[CHAPTER XXVI.]

He hath borne his faculties so meek, hath been
So clear in his great office, that his virtues
Will plead like angels, trumpet-tongued, against
The deep damnation of his taking off.

Macbeth.

Reminiscences of Abraham Lincoln.

The assassination of President Lincoln, while these chapters are in press, attaches a sad interest to everything connected with his memory.

During the great canvass for the United States Senate, between Mr. Lincoln and Mr. Douglass, the right of Congress to exclude Slavery from the Territories was the chief point in dispute. Kansas was the only region to which it had any practical application; and we, who were residing there, read the debates with peculiar interest.

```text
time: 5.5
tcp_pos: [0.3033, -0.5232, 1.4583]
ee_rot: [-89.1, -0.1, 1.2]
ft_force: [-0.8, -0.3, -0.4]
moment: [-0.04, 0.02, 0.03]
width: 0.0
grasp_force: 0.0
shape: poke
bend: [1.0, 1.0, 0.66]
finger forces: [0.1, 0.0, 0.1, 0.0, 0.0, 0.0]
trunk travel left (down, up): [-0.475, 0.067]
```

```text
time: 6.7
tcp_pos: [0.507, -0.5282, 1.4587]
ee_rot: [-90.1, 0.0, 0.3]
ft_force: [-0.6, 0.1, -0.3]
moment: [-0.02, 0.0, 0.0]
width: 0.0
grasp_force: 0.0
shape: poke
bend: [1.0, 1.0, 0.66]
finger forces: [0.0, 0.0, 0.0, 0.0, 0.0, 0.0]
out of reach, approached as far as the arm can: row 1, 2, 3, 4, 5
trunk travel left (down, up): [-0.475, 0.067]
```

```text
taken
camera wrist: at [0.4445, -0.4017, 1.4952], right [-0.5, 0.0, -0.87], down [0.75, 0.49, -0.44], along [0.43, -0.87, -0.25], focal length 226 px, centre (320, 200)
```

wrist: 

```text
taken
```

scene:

No such war of intellects, on the rostrum, was ever witnessed in America. Entirely without general culture, more ignorant of books than any other public man of his day, Douglass was christened "the Little Giant" by the unerring popular instinct. He who, without the learning of the schools, and without preparation, could cope with Webster, Seward, and Sumner, surely deserved that appellation. He despised study. Rising after one of Mr. Sumner's most scholarly and elaborate speeches, he said: "Mr. President, this is very elegant and able, but we all know perfectly well that the Massachusetts Senator has been rehearsing it every night for a month, before a looking-glass, with a negro holding a candle!"

His Great Canvass with Douglass.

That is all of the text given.